• Request:
Copy out each line that has "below" in it.
--- start Information shown ---
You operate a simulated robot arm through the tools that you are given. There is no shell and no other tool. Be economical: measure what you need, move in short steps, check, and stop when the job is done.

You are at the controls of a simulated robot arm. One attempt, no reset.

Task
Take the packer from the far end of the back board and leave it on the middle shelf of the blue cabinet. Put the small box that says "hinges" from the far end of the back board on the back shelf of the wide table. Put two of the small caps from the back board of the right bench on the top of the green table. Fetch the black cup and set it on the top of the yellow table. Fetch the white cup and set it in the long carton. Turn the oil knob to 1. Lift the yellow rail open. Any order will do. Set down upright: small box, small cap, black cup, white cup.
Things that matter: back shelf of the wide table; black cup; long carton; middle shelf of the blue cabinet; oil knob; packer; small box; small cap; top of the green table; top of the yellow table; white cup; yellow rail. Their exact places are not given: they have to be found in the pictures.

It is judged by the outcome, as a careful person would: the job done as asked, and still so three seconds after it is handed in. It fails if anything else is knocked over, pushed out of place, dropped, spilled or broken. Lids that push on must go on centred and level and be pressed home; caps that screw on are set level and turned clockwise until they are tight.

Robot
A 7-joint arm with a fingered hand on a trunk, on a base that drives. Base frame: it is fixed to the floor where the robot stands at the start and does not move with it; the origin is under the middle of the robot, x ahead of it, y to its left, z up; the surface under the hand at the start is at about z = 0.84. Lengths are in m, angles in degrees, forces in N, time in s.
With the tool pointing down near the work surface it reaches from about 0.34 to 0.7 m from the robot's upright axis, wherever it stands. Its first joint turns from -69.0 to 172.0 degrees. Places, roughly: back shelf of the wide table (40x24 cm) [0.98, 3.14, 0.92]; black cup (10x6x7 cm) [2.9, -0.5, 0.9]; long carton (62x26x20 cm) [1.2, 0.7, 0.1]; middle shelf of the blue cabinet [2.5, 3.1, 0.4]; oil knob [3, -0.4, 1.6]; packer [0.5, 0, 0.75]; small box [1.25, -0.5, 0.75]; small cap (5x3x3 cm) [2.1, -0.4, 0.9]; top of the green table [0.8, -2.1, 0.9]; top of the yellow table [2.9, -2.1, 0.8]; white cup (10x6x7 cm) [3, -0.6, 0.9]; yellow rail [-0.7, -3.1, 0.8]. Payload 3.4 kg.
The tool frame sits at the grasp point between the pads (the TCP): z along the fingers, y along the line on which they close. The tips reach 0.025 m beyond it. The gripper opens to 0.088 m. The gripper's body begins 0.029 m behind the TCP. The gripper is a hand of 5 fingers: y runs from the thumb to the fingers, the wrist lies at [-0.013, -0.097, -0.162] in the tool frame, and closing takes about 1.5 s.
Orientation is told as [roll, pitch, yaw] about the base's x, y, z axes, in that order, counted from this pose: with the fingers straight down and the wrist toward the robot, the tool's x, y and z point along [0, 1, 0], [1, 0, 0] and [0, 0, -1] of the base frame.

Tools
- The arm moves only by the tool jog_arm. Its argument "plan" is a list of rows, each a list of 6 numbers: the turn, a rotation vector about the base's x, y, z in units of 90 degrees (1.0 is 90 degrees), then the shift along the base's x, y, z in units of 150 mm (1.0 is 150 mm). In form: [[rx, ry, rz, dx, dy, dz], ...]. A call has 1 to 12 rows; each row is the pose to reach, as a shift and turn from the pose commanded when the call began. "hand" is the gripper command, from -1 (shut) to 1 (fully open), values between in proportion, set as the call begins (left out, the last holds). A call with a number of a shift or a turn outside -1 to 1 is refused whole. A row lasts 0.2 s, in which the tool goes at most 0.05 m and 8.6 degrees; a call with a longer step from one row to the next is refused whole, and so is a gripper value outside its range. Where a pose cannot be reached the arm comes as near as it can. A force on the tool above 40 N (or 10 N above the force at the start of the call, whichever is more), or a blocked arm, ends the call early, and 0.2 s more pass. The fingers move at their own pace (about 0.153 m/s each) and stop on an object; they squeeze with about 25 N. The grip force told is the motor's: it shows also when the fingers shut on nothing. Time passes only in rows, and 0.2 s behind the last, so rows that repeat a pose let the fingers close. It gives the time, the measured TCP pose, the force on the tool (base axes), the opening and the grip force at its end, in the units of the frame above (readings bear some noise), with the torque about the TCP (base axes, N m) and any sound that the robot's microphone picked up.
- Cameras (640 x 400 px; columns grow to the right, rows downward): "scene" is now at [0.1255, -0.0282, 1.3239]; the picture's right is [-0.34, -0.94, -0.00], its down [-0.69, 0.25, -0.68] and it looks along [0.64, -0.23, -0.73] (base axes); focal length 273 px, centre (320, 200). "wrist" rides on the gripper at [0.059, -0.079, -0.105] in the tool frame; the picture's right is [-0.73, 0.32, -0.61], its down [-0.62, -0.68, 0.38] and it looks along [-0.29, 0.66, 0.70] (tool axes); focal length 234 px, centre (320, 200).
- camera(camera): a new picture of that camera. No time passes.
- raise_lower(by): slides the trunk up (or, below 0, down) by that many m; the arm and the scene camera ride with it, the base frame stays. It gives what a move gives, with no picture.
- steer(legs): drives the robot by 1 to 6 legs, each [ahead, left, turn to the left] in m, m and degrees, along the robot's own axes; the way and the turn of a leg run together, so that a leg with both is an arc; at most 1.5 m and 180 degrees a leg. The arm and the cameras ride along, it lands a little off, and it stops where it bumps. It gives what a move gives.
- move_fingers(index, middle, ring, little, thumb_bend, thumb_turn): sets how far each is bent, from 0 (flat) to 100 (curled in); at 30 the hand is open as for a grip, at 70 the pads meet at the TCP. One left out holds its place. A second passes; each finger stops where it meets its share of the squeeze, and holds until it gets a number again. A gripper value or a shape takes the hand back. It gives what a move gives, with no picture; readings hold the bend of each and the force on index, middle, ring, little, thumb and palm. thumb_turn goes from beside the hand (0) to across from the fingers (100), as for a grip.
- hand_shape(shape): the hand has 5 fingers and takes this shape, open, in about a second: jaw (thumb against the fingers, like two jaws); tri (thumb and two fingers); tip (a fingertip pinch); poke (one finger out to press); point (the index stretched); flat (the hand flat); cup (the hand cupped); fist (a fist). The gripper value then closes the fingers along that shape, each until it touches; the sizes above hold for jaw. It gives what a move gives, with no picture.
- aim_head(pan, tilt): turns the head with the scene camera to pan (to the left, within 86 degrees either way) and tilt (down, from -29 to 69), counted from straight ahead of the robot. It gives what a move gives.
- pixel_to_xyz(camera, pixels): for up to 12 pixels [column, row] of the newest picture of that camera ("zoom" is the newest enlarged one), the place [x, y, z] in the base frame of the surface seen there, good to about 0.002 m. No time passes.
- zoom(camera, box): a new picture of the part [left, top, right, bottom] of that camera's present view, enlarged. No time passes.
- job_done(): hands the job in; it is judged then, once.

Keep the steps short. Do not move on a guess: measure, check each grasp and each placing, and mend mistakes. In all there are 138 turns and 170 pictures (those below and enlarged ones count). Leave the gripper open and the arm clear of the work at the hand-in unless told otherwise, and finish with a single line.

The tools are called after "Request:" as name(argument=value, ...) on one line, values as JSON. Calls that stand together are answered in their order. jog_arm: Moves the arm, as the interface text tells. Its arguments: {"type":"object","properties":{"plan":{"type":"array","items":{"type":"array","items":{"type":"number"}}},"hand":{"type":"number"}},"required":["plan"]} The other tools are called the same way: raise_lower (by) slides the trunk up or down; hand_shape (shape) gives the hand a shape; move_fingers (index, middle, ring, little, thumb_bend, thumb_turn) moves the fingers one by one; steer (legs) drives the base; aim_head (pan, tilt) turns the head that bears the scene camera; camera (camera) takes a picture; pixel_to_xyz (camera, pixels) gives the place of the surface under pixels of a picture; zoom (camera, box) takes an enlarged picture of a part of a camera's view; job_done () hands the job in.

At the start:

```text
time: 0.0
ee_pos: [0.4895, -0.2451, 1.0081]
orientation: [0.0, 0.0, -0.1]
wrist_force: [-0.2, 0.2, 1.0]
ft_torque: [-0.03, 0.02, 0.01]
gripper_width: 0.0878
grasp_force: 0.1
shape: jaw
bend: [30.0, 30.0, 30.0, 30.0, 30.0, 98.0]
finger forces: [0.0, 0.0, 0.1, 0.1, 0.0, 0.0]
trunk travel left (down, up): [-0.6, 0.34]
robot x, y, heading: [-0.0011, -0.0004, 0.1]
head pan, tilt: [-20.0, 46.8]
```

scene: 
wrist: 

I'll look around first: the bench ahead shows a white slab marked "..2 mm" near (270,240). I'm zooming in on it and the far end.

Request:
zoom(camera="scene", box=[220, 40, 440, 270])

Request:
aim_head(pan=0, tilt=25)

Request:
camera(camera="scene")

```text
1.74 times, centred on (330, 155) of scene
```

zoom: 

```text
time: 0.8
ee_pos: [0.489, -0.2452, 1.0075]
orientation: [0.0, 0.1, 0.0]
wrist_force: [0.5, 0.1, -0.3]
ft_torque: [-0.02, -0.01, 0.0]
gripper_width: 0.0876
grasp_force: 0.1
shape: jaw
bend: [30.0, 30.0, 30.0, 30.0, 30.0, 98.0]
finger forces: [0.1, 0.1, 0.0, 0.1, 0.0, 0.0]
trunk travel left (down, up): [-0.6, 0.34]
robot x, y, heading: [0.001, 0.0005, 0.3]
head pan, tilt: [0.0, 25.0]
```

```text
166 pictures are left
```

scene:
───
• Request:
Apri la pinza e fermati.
--- end Information shown ---
• Written answer:
- raise_lower(by): slides the trunk up (or, below 0, down) by that many m; the arm and the scene camera ride with it, the base frame stays. It gives what a move gives, with no picture.
Keep the steps short. Do not move on a guess: measure, check each grasp and each placing, and mend mistakes. In all there are 138 turns and 170 pictures (those below and enlarged ones count). Leave the gripper open and the arm clear of the work at the hand-in unless told otherwise, and finish with a single line.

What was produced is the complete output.